Version 1.0 is an anti-Cigaret optimised version, it scores over 90% against it in the TC. I didn't run a full TC2k6 yet, but my guess is it will score around 85%.

In Version 1.01 I changed the number of samples and added a very simple wavesurfer detection code (if hitrate < 12%). It is even better at hitting Cigaret, and scores better against wavesurfers (CC) too. 84.96% in the TC2K6.
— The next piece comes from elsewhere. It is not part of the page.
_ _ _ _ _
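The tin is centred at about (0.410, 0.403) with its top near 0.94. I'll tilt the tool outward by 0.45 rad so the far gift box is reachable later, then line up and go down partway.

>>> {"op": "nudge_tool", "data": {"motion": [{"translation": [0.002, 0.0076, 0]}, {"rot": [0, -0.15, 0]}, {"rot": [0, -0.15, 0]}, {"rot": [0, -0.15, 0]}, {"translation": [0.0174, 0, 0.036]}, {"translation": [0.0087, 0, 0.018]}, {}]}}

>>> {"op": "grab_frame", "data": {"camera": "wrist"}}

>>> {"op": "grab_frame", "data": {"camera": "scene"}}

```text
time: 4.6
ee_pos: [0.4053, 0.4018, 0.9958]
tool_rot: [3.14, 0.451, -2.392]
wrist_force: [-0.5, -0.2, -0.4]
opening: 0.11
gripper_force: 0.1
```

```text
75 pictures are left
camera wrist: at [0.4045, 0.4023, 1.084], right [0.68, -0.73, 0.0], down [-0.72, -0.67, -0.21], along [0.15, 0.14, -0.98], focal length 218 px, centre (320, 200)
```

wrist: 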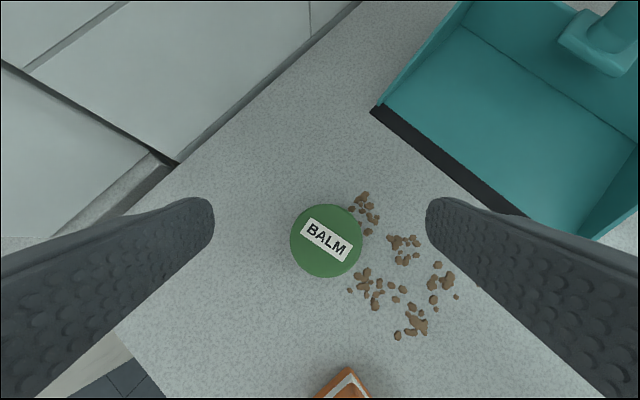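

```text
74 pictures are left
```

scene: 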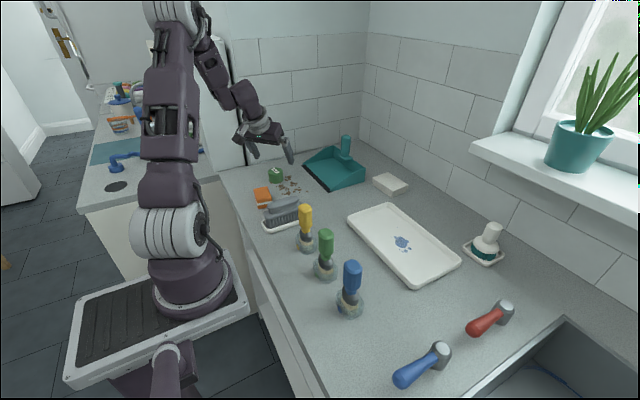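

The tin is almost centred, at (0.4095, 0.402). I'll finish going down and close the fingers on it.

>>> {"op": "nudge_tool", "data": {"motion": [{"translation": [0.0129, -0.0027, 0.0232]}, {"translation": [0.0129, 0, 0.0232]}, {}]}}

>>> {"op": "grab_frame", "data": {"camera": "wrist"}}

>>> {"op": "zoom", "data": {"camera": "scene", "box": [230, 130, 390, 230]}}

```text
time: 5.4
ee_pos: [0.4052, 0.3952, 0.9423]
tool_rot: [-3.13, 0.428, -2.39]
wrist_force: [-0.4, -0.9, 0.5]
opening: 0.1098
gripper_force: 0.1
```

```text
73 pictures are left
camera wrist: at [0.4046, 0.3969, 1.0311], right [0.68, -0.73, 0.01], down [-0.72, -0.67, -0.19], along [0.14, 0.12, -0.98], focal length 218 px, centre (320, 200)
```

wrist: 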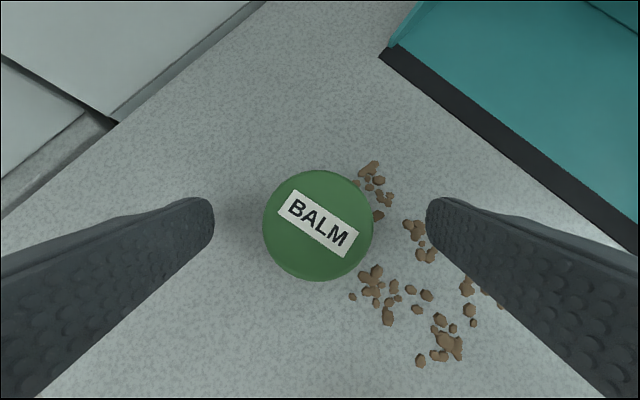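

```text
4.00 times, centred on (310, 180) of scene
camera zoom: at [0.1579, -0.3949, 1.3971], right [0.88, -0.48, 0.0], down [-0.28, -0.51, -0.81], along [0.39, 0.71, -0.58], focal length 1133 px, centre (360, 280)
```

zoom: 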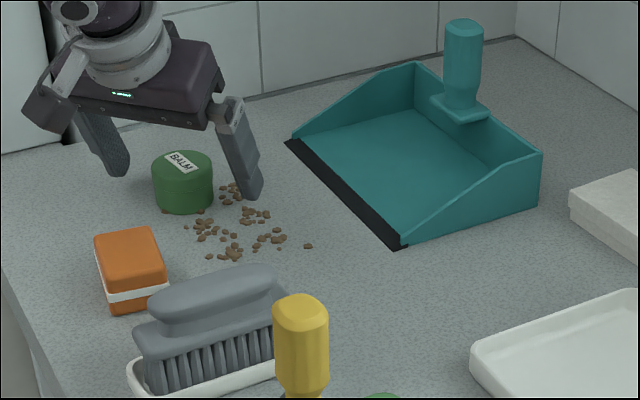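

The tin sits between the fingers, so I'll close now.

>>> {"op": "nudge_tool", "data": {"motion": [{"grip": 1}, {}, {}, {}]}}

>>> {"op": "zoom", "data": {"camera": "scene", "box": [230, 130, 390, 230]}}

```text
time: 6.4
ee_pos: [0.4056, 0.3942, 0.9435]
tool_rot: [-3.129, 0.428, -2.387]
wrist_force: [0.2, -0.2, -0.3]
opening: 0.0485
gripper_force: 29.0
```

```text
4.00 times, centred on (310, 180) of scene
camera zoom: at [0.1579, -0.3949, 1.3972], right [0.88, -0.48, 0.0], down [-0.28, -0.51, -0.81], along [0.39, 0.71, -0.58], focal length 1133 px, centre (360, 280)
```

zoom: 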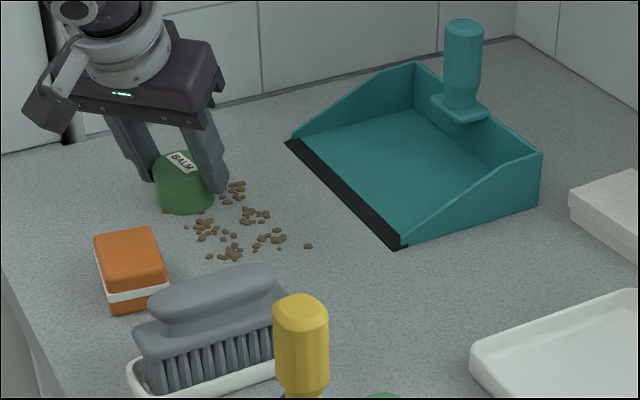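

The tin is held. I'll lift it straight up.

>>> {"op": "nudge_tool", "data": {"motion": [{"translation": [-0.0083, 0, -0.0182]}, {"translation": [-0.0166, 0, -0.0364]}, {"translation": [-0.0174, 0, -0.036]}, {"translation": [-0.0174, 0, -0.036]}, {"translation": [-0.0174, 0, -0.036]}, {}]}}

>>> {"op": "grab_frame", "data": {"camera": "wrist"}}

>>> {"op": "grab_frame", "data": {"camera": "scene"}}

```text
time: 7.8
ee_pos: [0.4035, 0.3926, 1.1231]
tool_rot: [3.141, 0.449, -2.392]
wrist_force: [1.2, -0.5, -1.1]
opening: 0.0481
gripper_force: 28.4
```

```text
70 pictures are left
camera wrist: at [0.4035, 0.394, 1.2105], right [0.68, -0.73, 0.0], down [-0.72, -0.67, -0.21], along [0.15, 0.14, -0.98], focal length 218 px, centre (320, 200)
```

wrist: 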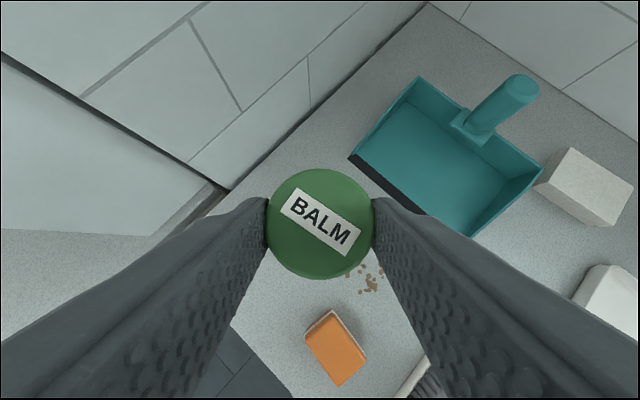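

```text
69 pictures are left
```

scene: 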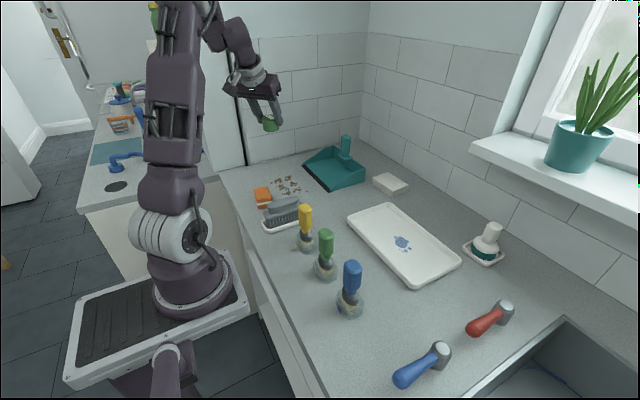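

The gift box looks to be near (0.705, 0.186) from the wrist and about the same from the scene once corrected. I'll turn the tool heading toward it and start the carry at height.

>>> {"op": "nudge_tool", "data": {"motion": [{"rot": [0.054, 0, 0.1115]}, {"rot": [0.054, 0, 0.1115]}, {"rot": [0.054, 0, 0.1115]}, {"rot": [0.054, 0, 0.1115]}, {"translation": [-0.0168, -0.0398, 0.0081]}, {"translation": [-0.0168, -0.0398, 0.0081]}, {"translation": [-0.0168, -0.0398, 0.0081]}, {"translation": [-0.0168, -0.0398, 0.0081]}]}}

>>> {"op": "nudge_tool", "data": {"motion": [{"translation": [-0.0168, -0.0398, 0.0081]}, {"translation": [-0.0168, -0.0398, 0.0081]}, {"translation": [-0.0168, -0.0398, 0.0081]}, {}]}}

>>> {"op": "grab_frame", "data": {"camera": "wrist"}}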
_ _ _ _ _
v1.0 : https://robocode.aclsi.pt/abc.wiki.DCBot_1.0.jar v1.01: https://robocode.aclsi.pt/abc.wiki.DCBot_1.01.jar

-- ABC


By the way, is this released under RWPCL? Seems like a pretty major source code release, so I thought you might want to specify that. -- Voidious

No license needed, use it and abuse it. :) -- ABC

Thanks for sharing, maybe I will find some ideas to speed up my gun. -- Florent

I found one! I will use your sqr function instead of Math.pow, it seems to realy speed up my gun, thanks again. -- Florent

You should look closely at the code inside the log traversal loop, that code is being executed 30000+ times (in my case) per firing tick, after the log is full. The top N scans selection method is also important speedwise, I remember trying 2 or 3 different approaches before settling with one I use now. Another speed optimisation change I remember doing is the enemy path retrace, instead of tracing it step by step I use an iterative method. -- ABC

I looked at your enemy path retrace method,I am not using an iterative method like you but I am tracing it step by step. This way I can check if all the movement is inside the battle field, not only the end point, but I am not sure if this loss in speed is worth the performance (in terms of rating). -- Florent

Yep, that's a disadvantage of my current method. I don't know it's impact in terms of rating either, I was looking for ways to reduce testing times when I switched to it, but it must not be a big loss or I wouldn't have kept it. Maybe I'll do some tests... -- ABC

I'm trying to wrap my head around you iterative method for playing the enemy movement forward, it just doesn't seem to make sense to me. I understand the step-by-step (ie. standard pattern matcher) method, but your iterative one has me completely stumped. Could you elaborate? -- Skilgannon

It's like a binary search: 1.Check where the enemy will be when the bullet reaches it's current position 2.Check where it will be when the bullet reaches the position predicted in 1. Repeat a pre-set number of times or until the position change becomes minimal.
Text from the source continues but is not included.